Market prices of onions remain above the expected range in Metro Manila, even as farmers groups reported a drop in farmgate prices amid the local harvest season and the influx of vegetable imports.
According to the Samahang Industriya ng Agrikultura (SINAG) on Sunday, prices in Metro Manila should have gone down to as low as P80 per kilogram but instead have stayed above P100 per kilo, months after hitting over P700 per kilogram in some Metro Manila markets late last year.
“The farmgate price of red onions in Nueva Ecija currently ranges from P55 to P60 (per kilo) and the white, more or less, is at P60 per kilo for the farmgate price. Prices in Metro Manila should perhaps be at P90 or P80,” SINAG Chairperson Rosendo So said in an interview aired on GMA News on Sunday.
The same report noted, however, that red onions ranged from P120 to P140/kg, with white varieties at P100/kg at the Datu Tahil Market in Commonwealth, Quezon City.
At the Blumentritt Market, red onions were priced at P120/kg and whites at P140 a kilo. Increases were also seen in the prices of tomatoes and calamansi in both markets.
Latest data available from the Department of Agriculture’s price monitoring indicate that prices of the local red onion ranged from P90 to P150, and the local white onion from P80 to P130 per kilogram in Metro Manila markets as of Friday, March 10.
Prices of imported onions, both the red and white varieties, ranged from P100 to P120 per kilogram.
Last month, the DA issued notices of violation against several stall owners in Metro Manila for selling “overpriced” onions in the markets.

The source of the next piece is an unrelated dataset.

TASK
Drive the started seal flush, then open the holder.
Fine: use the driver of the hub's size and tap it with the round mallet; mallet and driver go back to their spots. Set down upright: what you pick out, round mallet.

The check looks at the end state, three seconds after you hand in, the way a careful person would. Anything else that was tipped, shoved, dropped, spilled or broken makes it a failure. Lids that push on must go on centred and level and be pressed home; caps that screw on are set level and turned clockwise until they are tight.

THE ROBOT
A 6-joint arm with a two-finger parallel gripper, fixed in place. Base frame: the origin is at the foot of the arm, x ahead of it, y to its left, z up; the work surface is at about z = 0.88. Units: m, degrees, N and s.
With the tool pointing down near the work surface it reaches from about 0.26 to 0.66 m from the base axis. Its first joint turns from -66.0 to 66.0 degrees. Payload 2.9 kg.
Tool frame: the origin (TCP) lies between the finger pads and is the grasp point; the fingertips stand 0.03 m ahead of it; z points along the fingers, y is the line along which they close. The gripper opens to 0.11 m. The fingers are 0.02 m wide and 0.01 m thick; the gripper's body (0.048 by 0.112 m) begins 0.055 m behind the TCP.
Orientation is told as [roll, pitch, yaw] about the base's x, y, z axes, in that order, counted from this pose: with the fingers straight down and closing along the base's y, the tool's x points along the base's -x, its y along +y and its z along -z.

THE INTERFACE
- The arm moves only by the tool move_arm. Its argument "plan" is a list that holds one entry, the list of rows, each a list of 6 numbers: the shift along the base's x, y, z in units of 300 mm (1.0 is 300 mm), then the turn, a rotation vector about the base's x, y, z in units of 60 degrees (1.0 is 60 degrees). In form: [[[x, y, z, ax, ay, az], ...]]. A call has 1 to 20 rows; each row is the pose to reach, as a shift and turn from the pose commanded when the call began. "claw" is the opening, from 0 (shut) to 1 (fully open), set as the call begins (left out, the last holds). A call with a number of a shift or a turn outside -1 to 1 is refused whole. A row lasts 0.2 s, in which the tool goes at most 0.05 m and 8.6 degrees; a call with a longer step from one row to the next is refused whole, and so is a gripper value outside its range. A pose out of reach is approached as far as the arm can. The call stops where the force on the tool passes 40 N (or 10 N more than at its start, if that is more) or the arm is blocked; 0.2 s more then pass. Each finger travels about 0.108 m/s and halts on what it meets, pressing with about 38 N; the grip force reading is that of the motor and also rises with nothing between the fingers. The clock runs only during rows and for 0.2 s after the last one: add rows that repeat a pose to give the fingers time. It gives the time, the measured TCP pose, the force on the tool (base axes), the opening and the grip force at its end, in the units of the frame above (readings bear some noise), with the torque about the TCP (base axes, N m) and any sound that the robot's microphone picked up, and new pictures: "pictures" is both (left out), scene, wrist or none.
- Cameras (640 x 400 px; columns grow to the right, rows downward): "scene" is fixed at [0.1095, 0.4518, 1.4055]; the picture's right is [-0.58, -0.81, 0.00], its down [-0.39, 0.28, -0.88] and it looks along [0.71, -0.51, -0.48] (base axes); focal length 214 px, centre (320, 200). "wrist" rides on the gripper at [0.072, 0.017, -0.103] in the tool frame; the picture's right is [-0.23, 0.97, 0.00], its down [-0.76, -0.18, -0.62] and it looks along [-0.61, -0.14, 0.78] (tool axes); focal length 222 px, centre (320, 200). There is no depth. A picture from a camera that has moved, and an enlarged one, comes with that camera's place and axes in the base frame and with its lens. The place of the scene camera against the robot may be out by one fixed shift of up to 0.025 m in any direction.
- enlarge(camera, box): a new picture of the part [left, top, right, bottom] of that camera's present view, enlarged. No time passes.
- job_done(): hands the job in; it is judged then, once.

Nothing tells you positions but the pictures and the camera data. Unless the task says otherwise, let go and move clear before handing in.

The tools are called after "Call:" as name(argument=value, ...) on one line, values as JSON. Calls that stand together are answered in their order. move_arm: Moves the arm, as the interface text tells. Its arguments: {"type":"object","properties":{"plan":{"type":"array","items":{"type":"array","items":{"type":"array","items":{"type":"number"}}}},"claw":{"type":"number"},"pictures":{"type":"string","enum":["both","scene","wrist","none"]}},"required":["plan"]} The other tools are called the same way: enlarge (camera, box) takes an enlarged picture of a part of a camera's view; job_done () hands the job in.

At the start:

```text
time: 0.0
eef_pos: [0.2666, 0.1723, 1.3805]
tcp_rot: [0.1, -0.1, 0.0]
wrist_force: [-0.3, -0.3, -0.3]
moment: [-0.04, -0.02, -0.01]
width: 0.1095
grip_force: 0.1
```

In a statement, the DA said inspections conducted from Feb. 14 to 16 showed that some stalls have been selling a kilogram of onions from P140 to P250.
Such price range is higher than the suggested retail price (SRP) of P125 per kilo for imported onions.
“A notice of violation was handed by DA inspectors to owners of three stalls in Balintawak public market and two stalls in Quinta Market. The task force also visited the Mega Pasig market on February 16, where two stalls were called out for selling onions without price tags. Another eight stalls were found selling overpriced commodities,” it said.
DA Inspectorate & Enforcement (I & E) Assistant Secretary James Layug assured that the DA will continue to intensify efforts against overpricing of onions, especially as the peak harvest season continues.
“Rest assured that the department will bolster its effort in curbing price manipulation and other market abuses,” he said.
Meanwhile, these notices against offenders shall be referred to the local government unit adjudication, according to the DA.